Questa volta i protagonisti sono i nordafricani. Ambulanti, mercati rionali, piccoli negozi distribuiti in tutta la città di Milano e non solo stanno ridisegnando la mappa del comparto ma, a mio giudizio, descrivono una tendenza in atto. Molti nascono e muoiono, cambiano nome e si trasferiscono da un quartiere all’altro. Riconosci i negozi non certo dall’estetica accattivante ma per la frutta ad un euro. Anzi 0,99. A un euro gli avocado. Lavorano preferibilmente con i contanti. Frutta e verdura sui banchi spesso ordinata in quantità eccessiva (perché imposta dal grossista) e quindi poco pianificata. Vendono quello che gli consegnano. Al pomeriggio costa pure meno. La qualità è discreta.

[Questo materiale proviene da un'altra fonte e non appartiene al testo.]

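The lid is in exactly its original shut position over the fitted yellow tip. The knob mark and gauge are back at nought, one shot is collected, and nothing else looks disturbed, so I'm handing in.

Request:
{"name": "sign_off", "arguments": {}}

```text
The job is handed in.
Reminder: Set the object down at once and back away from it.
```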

Almeno in linea con quella offerta, molto meno a buon mercato, dalla grande distribuzione. Se fate un giro per punti vendita della GDO in questi giorni è toccato alle ciliegie. Prima alle fragole. Si discute, come ogni anno, della remunerazione dell’intera filiera. I riflettori sono puntati sui discount nazionali pronti a preparare il solito “colpaccio” dell’anno verso ferragosto animando così le polemiche sulla raccolta e sullo sfruttamento nei campi. Non conosco altre città. So che a Roma e provincia i piccoli supermercati aperti h24, i cosiddetti banglamarket, sono cresciuti esponenzialmente. Piccoli negozietti, pieni all’inverosimile che vendono di tutto. Spesso a tutti. Anche a chi non avrebbe l’età per certi acquisti. La tendenza è chiara. È un terziario povero che sta accompagnando i fenomeni legati all’immigrazione.